After the explorations on the characteristics of modern ruins and the bodily reverberations to such poetic situations, we now proceed to the poetics of flesh.

Edited by Dorothea Olkowski and James Morley, Merleau-Ponty, Interiority and

Exteriority, Psychic Life and the World is an essay collection that explores the

fundamental unitary tissue of body/mind, the field of inter-subjectivity, and our body’s relation with the surroundings. This volume integrates themes that are useful for understanding Mearleau-Ponty’s point of view on the exterior/ interior, and idealism/

empiricism. By means of the investigations on the blurring of body-mind distinction, one of the essays, titled “Merleau-Ponty and the Unconscious: A Poetic Vision,”

written by David E. Pettigrew, even describes the opening of flesh as “a poetic disclosure.” Our body is thus representative of the site for a form of expression that

shares similarity with poetry. Then, Glen A. Mazis’s Merleau-Ponty and the Face of

the World: Silence, Ethics, Imagination, and Poetic Ontology comes as one

production that provides an overall consideration into Merleau-Ponty’s philosophical features.

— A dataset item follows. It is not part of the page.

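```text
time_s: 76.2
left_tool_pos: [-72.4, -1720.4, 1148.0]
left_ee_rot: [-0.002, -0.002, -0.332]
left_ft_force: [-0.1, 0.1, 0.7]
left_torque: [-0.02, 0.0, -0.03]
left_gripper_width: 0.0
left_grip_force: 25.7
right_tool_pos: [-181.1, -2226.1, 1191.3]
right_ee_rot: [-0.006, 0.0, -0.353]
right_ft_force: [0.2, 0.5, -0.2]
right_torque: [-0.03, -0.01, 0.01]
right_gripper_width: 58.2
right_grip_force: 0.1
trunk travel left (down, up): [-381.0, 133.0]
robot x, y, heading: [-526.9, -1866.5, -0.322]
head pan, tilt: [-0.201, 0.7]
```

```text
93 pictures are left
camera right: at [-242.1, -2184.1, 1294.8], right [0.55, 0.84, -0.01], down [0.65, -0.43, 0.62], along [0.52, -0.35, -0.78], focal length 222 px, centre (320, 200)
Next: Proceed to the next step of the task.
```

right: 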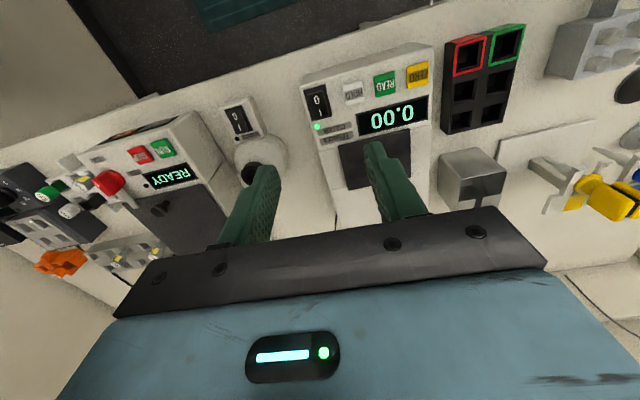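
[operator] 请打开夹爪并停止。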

Mazis especially traces the power of silence in Merleau-Ponty’s works, and brings together his understanding of imagination from Bachelard to build a dialogue with Merleau-Ponty’s philosophy of the lived body. Mazis also specifically regards Merleau-Ponty’s writing as poetic. All in all, in a concise and also poetic style, Mazis offers enriching discussions on a dimension of Merleau-Ponty’s ontology of flesh that oftentimes goes unnoticed or less underscored.